>> START SOURCE DOCUMENT

Нашему другу и товарищу сегодня 80! Наши искренние поздравления и сердечные пожелания Леониду Васильевичу! И, как принято в нормальных семьях и содружествах, юбиляр, дабы сделать приятное друзьям и товарищам, поделится своими воспоминаниями.
Леонид Карасев. ВЕХИ ЖИЗНЕННОГО ПУТИ. - О времени и наших судьбах. Сборник воспоминаний подготов и первобалтов "46-49-53". Книга 1. СПб, 2003. (Автор проекта, составитель и редактор сборников Ю.М.Клубков)
Карасев Леонид Васильевич готовился стать художникам, но волею провидения стал морским офицером. Сорокалетнюю флотскую службу прошел достойно на различных должностях, преодолев все трудности и достигнув высокого положения ученого в области кораблестроения и вооружения Военно-Морского флота. Он является одним из создателей мощных и красивых боевых надводных кораблей третьего поколения. До настоящего времени продолжает трудиться на своем рабочем месте, создавая задел для будущих кораблестроительных программ России. Главное его достоинство - это безупречное соблюдение высоких морально-этических принципов во взаимоотношениях с людьми. Судьба не раз играла его жизнью, но он стойко перенес все ее удары. О превратностях жизни и службы он интересно рассказывает в своих воспоминаниях.
О корнях
Я, Карасев Леонид Васильевич, родился 6 августа 1930 года в Ленинграде. Родители - выходцы из крестьян Ярославской губернии. Мать - из деревни Погорелки, отец - из деревни Щукино. Каково звучит! Как у Некрасова. Истинно русские названия по образности и существу. Приехали родители в Ленинград в конце 1920-х годов, спасаясь от голода и нищеты. Дед по материнской линии, тоже Леонид Васильевич, был крепким хозяином на земле, уважаемым в округе человеком. Батраков дома не держал, зато вся семья во главе с дедом от мала до велика (сын и четыре дочери) с раннего утра до позднего вечера трудилась в поле и на огороде. Всем находилась работа. У деда был красивый дом с наличниками. Держал двух лошадей. Одна - рабочая, другая - на выезд. Был он церковным старостой, награжден какой-то царской медалью. И вот такой крепкий мужик был в известное время при известных обстоятельствах в начале 1930-х годов «раскулачен».

>> END SOURCE DOCUMENT

THINGS TO DO =
- 1) Transcribe the source document beginning at "Карасев Леонид Васильевич готовился". Stop after "в своих воспоминаниях.".
- 2) Your answer continues the source document from its final sentence.

>> START SUPPLIED DATA

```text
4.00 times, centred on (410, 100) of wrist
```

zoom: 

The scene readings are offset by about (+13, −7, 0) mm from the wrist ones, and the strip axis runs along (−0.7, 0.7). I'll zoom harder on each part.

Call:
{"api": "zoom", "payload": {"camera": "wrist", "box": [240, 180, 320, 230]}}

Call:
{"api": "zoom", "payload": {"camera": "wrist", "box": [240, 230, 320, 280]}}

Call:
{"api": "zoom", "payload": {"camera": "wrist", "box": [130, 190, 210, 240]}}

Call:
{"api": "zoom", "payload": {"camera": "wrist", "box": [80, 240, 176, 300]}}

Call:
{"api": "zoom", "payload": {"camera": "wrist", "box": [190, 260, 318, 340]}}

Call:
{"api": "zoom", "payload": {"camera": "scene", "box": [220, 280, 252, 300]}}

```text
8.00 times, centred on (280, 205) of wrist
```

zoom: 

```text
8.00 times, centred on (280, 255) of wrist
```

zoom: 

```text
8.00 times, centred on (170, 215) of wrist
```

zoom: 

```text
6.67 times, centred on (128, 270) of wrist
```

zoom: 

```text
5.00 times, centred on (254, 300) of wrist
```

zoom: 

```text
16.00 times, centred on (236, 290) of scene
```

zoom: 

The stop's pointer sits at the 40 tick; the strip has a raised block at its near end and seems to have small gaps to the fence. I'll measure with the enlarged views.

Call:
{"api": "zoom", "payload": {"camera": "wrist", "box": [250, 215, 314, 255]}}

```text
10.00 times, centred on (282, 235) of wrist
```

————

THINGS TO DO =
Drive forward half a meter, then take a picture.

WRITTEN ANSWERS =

>> END SUPPLIED DATA

WRITTEN ANSWERS =
- 1)
Карасев Леонид Васильевич готовился стать художникам, но волею провидения стал морским офицером. Сорокалетнюю флотскую службу прошел достойно на различных должностях, преодолев все трудности и достигнув высокого положения ученого в области кораблестроения и вооружения Военно-Морского флота. Он является одним из создателей мощных и красивых боевых надводных кораблей третьего поколения. До настоящего времени продолжает трудиться на своем рабочем месте, создавая задел для будущих кораблестроительных программ России. Главное его достоинство - это безупречное соблюдение высоких морально-этических принципов во взаимоотношениях с людьми. Судьба не раз играла его жизнью, но он стойко перенес все ее удары. О превратностях жизни и службы он интересно рассказывает в своих воспоминаниях.

- 2)
Большой дом с резными наличниками под железной крышей служил в те времена достаточным основанием для раскулачивания
Дом отобрали под детский сад (поначалу). Самого деда куда-то сослали. Куда? - не знаю. Семья распалась. Все члены семьи, как тогда говорили, стали «лишенцами», то есть лишенными гражданских прав. Перед войной дед вернулся к нам в Ленинград и умер зимой 1942-го года от голода и от цинги практически у меня на глазах. До сих пор храню фотографию примерно 1910 года, на которой запечатлены дедушка Лёня и бабушка Маня, мои три тетушки, дядя — мой крестный и моя мама. Дорогая память и реликвия. Дедушку и бабушку по отцовой линии почти не помню. Осталась в памяти бабушка Прасковья – суровая крестьянская женщина. Сохранилась фотокарточка, на которой я сфотографирован с ней мальчонкой лет пяти.
Детство, война, блокада
До войны жили на Гороховой улице, в доме с проходным двором на Мучной переулок. Детские годы помню плохо. Жили трудно. Отца в начале 1930-х за что-то арестовали и осудили на пять лет. Матери было очень трудно. Помню выезды на дачу летом в какую-то финскую деревню, где снимали дачи и наши родственники. Ярким впечатлением остался самокат, и как я «гонял» на нем по Садовой мимо Банковского садика. Это было маленькое счастье. А потом был кассетный фотоаппарат - восторг! Любил проявлять, закреплять, печатать. До сих пор помню запах проявителя, закрепителя и таинство появления изображения на пластинке и фотобумаге.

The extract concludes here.